WHAT IS EXPECTED –
Only the lines from the one with "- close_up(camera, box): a" through the one with "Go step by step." are to be restated, word for word, with both of them included.

+++ DATA BLOCK

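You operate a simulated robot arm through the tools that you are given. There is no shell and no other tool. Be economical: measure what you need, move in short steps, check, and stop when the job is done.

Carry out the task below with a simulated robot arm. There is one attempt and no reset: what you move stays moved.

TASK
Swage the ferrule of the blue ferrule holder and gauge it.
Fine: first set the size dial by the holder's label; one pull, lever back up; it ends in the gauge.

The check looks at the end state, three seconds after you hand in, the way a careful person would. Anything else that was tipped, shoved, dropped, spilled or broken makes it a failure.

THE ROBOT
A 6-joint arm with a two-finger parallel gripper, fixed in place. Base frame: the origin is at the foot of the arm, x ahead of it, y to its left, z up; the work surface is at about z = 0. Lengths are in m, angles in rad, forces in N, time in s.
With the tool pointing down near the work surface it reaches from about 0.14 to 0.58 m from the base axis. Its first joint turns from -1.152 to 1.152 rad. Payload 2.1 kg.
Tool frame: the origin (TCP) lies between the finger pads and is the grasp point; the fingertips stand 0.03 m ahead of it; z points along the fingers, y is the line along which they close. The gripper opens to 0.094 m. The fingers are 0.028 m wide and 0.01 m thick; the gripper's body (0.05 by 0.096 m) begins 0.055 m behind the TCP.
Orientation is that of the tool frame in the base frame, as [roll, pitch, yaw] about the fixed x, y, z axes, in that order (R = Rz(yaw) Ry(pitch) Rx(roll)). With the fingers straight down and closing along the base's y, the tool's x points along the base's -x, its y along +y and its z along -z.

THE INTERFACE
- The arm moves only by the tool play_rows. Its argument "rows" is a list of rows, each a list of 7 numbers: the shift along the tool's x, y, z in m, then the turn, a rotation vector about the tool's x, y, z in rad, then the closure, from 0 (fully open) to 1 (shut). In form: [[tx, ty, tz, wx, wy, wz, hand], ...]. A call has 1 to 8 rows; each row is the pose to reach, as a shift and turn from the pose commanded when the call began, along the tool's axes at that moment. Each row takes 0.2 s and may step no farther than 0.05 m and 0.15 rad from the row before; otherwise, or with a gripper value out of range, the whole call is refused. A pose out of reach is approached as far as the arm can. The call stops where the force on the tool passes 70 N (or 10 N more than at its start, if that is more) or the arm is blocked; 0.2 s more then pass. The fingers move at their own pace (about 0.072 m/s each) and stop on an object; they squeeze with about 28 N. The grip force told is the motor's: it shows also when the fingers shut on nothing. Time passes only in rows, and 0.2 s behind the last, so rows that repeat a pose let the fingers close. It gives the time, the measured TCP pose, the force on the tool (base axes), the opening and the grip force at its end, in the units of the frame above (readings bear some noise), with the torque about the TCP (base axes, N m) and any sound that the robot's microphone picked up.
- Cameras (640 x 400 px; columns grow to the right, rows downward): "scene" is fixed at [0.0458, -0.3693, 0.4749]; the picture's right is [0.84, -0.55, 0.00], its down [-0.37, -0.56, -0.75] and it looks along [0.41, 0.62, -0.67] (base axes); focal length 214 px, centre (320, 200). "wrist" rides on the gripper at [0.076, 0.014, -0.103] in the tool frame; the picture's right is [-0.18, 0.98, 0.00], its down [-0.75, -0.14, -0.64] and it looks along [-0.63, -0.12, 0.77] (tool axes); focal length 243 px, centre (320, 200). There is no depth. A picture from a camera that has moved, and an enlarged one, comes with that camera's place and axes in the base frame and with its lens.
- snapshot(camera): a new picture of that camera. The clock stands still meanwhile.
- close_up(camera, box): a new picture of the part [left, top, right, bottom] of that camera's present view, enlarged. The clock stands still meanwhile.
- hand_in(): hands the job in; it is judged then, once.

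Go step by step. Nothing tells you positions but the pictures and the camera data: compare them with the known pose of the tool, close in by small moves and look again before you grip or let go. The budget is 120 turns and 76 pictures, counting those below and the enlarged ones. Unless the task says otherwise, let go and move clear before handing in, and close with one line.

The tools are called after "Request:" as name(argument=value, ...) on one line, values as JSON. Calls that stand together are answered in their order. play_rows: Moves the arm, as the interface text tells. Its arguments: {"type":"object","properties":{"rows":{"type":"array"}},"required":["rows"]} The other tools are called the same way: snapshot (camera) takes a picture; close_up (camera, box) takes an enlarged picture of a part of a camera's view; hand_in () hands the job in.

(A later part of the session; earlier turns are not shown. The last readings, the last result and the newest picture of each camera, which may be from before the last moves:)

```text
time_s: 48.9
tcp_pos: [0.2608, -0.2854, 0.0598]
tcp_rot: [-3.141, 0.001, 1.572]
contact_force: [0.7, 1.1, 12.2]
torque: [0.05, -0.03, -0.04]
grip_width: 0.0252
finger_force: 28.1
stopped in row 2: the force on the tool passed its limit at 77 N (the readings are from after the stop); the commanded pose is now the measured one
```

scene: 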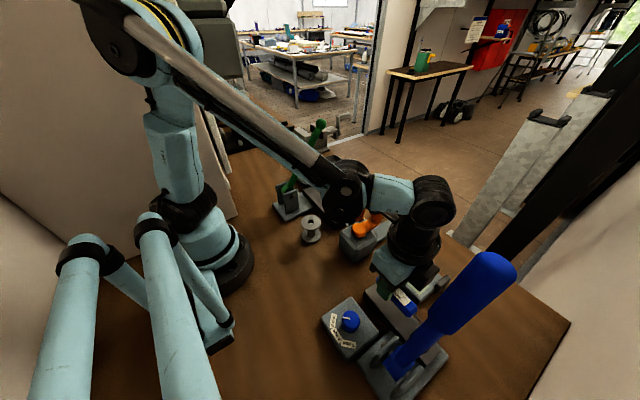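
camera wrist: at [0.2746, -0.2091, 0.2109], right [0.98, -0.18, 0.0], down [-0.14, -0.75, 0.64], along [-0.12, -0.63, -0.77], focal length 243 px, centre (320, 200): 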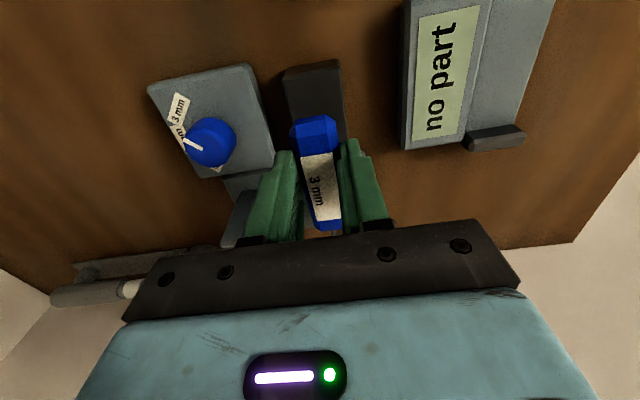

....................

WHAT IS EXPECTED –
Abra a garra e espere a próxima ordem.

++++++

FULL OUTPUT –
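- close_up(camera, box): a new picture of the part [left, top, right, bottom] of that camera's present view, enlarged. The clock stands still meanwhile.
- hand_in(): hands the job in; it is judged then, once.

Go step by step. Nothing tells you positions but the pictures and the camera data: compare them with the known pose of the tool, close in by small moves and look again before you grip or let go. The budget is 120 turns and 76 pictures, counting those below and the enlarged ones. Unless the task says otherwise, let go and move clear before handing in, and close with one line.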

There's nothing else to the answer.